• Written problem 1
In the excerpted text, find "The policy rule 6" and reproduce everything up to and including "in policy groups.".

• Dataset entries
•••••
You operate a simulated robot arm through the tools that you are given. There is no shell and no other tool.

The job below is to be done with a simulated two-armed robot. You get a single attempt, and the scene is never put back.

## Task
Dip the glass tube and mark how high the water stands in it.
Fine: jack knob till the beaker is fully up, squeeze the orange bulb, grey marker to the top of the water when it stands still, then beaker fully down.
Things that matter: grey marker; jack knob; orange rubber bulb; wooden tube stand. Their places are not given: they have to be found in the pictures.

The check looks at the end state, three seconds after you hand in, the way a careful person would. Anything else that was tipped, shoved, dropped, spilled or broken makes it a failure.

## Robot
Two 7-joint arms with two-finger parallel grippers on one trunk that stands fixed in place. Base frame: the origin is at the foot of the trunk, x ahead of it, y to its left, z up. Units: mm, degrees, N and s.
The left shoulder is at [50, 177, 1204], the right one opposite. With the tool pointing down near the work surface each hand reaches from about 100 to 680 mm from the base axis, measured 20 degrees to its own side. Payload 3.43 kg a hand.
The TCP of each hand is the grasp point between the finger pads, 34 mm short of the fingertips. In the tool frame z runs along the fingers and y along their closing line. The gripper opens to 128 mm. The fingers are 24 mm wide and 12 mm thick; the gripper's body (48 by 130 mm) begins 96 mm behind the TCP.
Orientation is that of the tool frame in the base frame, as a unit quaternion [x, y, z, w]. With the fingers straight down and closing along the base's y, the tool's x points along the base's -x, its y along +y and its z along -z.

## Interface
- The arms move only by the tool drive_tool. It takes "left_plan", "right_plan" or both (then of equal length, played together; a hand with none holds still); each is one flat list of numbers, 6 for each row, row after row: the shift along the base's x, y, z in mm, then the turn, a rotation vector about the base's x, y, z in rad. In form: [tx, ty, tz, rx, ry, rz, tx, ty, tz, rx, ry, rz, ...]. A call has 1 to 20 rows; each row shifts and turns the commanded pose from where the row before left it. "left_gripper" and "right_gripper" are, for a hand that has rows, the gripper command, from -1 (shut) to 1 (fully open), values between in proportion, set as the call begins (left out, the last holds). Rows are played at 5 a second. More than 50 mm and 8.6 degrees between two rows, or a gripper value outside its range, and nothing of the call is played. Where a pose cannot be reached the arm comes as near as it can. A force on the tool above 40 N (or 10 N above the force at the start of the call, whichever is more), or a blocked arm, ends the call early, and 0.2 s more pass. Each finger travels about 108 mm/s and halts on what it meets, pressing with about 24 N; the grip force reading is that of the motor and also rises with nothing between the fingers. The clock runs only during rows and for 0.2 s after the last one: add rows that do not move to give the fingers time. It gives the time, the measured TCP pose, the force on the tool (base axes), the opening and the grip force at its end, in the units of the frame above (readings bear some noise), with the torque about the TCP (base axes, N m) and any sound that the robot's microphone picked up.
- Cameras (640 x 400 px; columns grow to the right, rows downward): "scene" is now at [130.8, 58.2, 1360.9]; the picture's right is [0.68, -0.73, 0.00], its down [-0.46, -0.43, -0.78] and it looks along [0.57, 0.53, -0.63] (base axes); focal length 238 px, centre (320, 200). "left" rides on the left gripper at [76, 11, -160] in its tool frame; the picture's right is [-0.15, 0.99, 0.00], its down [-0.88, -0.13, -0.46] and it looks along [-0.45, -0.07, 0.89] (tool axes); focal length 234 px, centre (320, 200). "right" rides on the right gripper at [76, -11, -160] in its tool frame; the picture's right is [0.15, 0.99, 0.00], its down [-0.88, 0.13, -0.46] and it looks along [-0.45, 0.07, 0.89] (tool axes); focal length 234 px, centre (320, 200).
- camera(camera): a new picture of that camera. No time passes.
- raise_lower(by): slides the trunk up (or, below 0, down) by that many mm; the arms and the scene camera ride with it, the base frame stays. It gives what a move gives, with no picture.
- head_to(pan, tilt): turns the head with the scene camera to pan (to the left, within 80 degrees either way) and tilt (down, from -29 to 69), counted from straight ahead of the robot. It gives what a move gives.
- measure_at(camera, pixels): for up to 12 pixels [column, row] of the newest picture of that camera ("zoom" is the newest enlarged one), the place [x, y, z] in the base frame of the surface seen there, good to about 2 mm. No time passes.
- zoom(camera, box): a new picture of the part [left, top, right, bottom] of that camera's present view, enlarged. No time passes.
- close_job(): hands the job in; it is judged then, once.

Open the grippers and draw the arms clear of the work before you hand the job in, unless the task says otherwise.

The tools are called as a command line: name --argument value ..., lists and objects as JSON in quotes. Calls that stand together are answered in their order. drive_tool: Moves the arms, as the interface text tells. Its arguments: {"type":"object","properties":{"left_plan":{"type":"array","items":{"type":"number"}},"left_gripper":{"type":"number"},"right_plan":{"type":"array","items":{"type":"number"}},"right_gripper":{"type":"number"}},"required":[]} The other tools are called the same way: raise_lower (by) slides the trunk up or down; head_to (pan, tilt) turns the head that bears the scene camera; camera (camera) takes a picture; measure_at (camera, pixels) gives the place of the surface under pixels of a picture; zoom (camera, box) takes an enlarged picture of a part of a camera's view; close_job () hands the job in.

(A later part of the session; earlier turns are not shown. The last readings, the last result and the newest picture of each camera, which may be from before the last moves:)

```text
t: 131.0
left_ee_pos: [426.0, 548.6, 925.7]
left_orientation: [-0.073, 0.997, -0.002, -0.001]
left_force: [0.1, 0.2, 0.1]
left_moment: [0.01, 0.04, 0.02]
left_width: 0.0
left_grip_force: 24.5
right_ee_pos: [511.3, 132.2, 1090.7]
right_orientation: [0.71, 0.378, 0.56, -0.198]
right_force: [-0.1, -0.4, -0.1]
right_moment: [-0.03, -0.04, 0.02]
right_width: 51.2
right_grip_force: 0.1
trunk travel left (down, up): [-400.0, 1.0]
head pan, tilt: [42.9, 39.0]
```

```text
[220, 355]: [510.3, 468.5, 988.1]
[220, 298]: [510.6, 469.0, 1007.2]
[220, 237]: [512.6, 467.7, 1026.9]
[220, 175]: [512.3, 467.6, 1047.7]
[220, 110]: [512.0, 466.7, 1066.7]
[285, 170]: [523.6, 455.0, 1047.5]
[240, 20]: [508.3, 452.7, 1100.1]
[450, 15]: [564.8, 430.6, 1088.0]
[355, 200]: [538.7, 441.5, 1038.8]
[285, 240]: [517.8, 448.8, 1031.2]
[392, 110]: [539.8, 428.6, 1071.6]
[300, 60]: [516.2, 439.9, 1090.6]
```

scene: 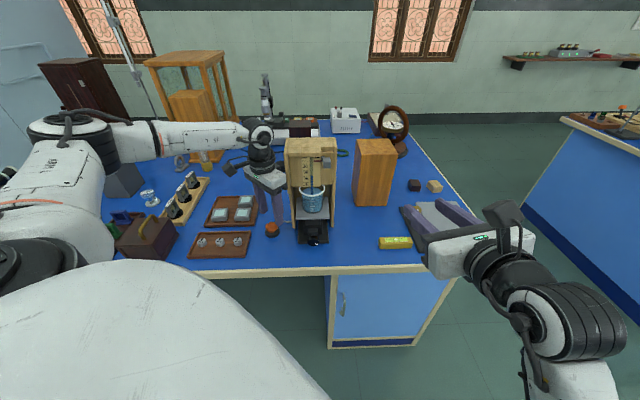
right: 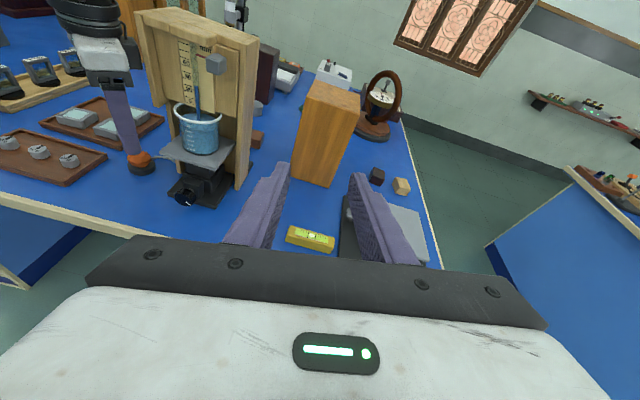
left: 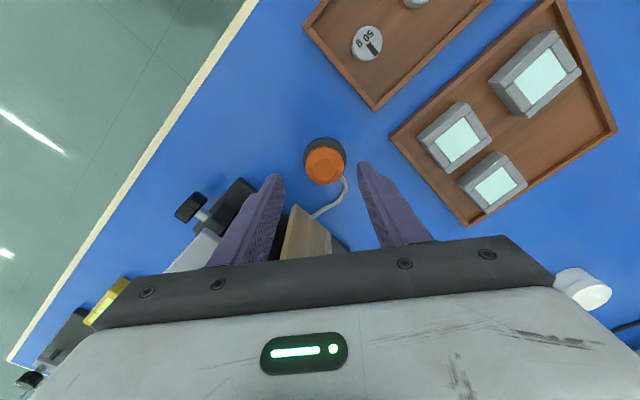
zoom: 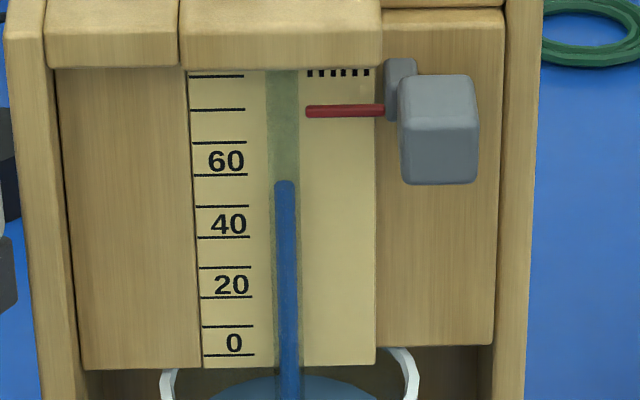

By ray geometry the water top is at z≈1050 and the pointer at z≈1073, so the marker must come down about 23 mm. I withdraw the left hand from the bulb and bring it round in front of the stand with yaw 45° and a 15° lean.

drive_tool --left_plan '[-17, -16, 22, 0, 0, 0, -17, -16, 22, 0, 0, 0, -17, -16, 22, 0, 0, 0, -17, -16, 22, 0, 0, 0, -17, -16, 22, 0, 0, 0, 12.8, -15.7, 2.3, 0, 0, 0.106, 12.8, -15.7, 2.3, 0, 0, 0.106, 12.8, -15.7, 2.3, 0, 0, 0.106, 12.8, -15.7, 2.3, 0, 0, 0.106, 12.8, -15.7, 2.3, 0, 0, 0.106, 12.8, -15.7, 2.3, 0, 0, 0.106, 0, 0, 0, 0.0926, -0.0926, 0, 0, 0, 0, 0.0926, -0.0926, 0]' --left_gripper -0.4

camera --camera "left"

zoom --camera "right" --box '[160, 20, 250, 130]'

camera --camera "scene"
•••••
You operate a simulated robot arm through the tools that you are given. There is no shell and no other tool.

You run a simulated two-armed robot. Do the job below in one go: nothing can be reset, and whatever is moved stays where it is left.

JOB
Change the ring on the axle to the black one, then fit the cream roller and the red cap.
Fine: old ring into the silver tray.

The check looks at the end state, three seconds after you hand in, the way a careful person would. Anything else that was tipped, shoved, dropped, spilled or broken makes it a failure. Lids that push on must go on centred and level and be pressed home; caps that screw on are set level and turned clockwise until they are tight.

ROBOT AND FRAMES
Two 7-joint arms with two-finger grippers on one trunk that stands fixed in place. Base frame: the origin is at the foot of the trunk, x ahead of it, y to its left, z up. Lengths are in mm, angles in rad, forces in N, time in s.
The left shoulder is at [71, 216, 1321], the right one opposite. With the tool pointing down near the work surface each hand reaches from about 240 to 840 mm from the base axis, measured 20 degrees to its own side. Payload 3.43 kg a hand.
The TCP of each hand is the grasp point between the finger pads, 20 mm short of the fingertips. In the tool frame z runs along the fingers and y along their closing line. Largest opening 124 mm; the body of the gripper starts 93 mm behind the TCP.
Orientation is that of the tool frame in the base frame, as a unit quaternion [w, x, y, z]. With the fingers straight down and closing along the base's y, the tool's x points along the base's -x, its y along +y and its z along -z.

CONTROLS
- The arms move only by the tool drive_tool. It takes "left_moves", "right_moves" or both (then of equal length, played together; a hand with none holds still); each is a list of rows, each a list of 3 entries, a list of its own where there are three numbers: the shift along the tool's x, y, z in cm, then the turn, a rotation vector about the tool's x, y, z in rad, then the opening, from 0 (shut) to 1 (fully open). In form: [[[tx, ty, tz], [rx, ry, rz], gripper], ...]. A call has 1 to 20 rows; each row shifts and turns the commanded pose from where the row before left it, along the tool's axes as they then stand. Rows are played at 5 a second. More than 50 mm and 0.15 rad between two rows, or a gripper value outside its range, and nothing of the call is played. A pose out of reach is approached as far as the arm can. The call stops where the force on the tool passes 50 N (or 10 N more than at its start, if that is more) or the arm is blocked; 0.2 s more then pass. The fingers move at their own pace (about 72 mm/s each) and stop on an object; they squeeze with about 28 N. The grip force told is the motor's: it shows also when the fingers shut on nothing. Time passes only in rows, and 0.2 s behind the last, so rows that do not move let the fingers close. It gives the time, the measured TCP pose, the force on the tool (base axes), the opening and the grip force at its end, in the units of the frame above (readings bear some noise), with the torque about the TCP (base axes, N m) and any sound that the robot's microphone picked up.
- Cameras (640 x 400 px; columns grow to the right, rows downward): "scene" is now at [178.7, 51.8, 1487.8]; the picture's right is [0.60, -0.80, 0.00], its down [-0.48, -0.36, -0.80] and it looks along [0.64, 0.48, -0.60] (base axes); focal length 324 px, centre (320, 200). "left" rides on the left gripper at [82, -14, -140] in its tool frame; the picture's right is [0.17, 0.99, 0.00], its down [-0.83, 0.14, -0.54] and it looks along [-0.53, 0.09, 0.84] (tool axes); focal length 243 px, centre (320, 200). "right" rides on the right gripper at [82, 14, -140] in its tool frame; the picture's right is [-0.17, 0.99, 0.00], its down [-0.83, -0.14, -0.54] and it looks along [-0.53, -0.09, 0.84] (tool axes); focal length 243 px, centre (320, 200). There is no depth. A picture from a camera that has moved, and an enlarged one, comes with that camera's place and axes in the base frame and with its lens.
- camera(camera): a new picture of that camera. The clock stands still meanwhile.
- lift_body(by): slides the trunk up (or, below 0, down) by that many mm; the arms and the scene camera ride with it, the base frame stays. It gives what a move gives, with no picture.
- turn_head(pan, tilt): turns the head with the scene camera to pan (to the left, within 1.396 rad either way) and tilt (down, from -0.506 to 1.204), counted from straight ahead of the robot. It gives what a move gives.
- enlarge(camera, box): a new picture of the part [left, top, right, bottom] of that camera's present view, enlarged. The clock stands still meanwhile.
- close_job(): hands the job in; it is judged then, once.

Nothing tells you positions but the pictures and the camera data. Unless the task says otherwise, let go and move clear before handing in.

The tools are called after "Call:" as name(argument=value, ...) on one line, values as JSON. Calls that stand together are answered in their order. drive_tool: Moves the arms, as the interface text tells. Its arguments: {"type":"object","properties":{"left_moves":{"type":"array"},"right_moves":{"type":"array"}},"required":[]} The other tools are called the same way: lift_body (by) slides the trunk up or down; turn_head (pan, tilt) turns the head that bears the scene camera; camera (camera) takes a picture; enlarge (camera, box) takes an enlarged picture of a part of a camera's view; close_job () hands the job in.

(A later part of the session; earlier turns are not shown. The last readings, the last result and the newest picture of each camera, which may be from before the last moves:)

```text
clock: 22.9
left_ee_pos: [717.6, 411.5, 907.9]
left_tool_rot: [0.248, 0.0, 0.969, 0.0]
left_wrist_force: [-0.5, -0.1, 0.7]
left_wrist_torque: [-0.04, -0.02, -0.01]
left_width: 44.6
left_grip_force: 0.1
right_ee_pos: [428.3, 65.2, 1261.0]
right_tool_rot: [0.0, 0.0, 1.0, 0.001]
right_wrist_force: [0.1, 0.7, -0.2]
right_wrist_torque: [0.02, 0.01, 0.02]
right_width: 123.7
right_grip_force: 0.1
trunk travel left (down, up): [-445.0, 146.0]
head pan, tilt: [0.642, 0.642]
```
•••••
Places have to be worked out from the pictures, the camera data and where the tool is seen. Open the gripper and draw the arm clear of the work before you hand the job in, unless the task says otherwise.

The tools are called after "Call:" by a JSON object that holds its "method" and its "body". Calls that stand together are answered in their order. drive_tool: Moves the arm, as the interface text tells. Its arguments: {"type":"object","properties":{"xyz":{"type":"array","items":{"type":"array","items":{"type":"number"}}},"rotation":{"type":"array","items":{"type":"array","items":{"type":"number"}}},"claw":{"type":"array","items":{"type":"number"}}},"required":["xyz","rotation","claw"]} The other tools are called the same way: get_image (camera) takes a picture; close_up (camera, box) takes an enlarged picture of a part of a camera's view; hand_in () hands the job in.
•••••
• Written problem 2
Begin at the line that has "Fine: old ring into the silver tray."; stop after the line that has "ROBOT AND FRAMES". Copy every line in that span exactly. The answer is a JSON array that holds each line as a string and skips blank lines.

• Excerpted text
•••••
The policy rule 3 has an identity of "weak-red-watch". The policy condition is: has a policy variable of "IP-ADDRESS-AS-RESOLVED-BY-DNS", a policy variable of "Destination Address", and a policy value of 192.168.10/24. The Policy actions associated with Policy Rule 3 indicates a "SET" operator for the sending of forwarding statistics on any data packet matching 192.168.10/24 prefix with exact match or longer match, and an ACTION of "notify I2RS Client.

Policy Rule 4

The policy rule 4 has an identity of "red-net stats". The policy condition is: has a policy variable of "IP-ADDRESS-AS-RESOLVED-BY-DNS", a policy variable of "Destination Address", and a policy value of 129.10/16. The Policy actions associated with Policy Rule 4 indicates a "SET" operator for the sending of forwarding statistics on any data packet matching 129.10/16 prefix with exact match or longer match from designated interfaces, and an and an ACTION of "notify I2RS Client".

Policy Rule 5

The policy rule 5 has an identity of "weak-red-net stats". The policy condition is: has a policy variable of "IP-ADDRESS-AS-RESOLVED-BY-DNS", a policy variable of "Destination Address", and a policy value of 192.169/16. The Policy actions associated with Policy Rule 5 indicates a "SET" operator for the sending of forwarding statistics on any data packet matching 192.169/16 prefix with exact match or longer match from designated interfaces, and an ACTION of "notify I2RS Client"

Policy Rule 6

The policy rule 6 has an identity of "weak-red-net stats". The policy condition is: has a policy variable of "IP-ADDRESS-AS-RESOLVED-BY-DNS", a policy variable of "Destination Address", and a policy value of 192.169.10/24. The Policy actions associated with Policy Rule 6 indicates a "SET" operator for the sending of forwarding statistics on any data packet matching 192.169/16 prefix with exact match or longer match from designated interfaces, and an ACTION of "notify I2RS Client"

Read Policy List

The read policy list has the summary structure below. All Structures underneath the filter policies can utilize template from the three layer generic policy model found in [I-D.hares-i2rs-info-model-policy]. Note that policy groups can be included in policy groups.

        read filter-policies
      0...N |            
	      policy set
            |------------------------|
	 |---policy group [1-N]       policy rules [1-N]-- status 
	 |----|	 |                   |         |             |
			 |                   |         |             | 
	+-------+----+-------+       policy   policy   enabled/disable	
	|       |	 |       | 	     condition Action  mandatory/optional
 Identity role  priority precedence
           |
     +----------+
     |          |
   resource    scope 
               (read / write) 
               (event)
•••••
• Full output 1
The policy rule 6 has an identity of "weak-red-net stats". The policy condition is: has a policy variable of "IP-ADDRESS-AS-RESOLVED-BY-DNS", a policy variable of "Destination Address", and a policy value of 192.169.10/24. The Policy actions associated with Policy Rule 6 indicates a "SET" operator for the sending of forwarding statistics on any data packet matching 192.169/16 prefix with exact match or longer match from designated interfaces, and an ACTION of "notify I2RS Client"

Read Policy List

The read policy list has the summary structure below. All Structures underneath the filter policies can utilize template from the three layer generic policy model found in [I-D.hares-i2rs-info-model-policy]. Note that policy groups can be included in policy groups.

• Full output 2
[
  "Fine: old ring into the silver tray.",
  "The check looks at the end state, three seconds after you hand in, the way a careful person would. Anything else that was tipped, shoved, dropped, spilled or broken makes it a failure. Lids that push on must go on centred and level and be pressed home; caps that screw on are set level and turned clockwise until they are tight.",
  "ROBOT AND FRAMES"
]